Ну, погреться особо не удалось. Был воскресный день, но утренняя служба уже кончилась. В соборе было холодно и темновато. На окнах намерз толстый слой инея. Вблизи алтаря перед иконами еще стояло человек тридцать молящихся.

У Казанской иконы Божией Матери горела лампадка и несколько свечей. Я присел на скамейку рядом с неподвижной старушкой, которая сидела напротив иконы с закрытыми глазами, опустив голову. В одной руке у старушки была свечка, а другая была сложена щепотью, для крестного знамения. Варежки валялись у ног. Я поднял варежки и положил их старушке на колени. При этом нечаянно коснулся ее совсем холодных рук. Мне показалось, что несчастная старушка уснула уже навсегда. Рядом женщина в черном облачении собирала огарки свечей от Казанской иконы.

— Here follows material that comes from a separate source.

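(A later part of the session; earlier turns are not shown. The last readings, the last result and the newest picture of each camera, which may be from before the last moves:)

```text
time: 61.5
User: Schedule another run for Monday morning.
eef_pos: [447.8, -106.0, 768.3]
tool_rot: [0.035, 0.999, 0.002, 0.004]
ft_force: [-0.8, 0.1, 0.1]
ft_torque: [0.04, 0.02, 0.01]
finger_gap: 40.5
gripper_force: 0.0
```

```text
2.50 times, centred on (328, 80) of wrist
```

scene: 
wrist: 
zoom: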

Я спросил ее, кому сказать, что на скамеечке рядом со мной сидит мертвая старушка. «А вон пойди в дьяконовы двери. Там сейчас после службы отдыхает наш батюшка отец Николай (протоиерей Николай Ломакин. — Прим. ред.). Ему и скажи, что тут бабушка Богу душу отдала».

В алтаре в полумраке стоял стол, а на столе попыхивал небольшой самовар. У стола сидели священник и диакон. Поверх облачения на плечах у них были накинуты военные ватники. Около самовара стояло блюдце, на котором лежали блокадная пайка хлеба и очень маленькая просвирка.

— Садись, отрок, — сказал священник, налил мне кружку кипятка, добавил в него из заварного чайника травяного настоя и пододвинул блюдце с пайкой хлеба и просвиркой.

Я погрел пальцы о горячую кружку, а потом достал из кармана тетрадный листок в косую линейку, развернул и положил на хлеб кусочек сахара.

— Откуда сахар? — спросил меня священник.

— С фронта, — ответил я и рассказал, что разношу пакетики с офицерскими НЗ (неприкосновенный запас. — Прим. ред.) их семьям.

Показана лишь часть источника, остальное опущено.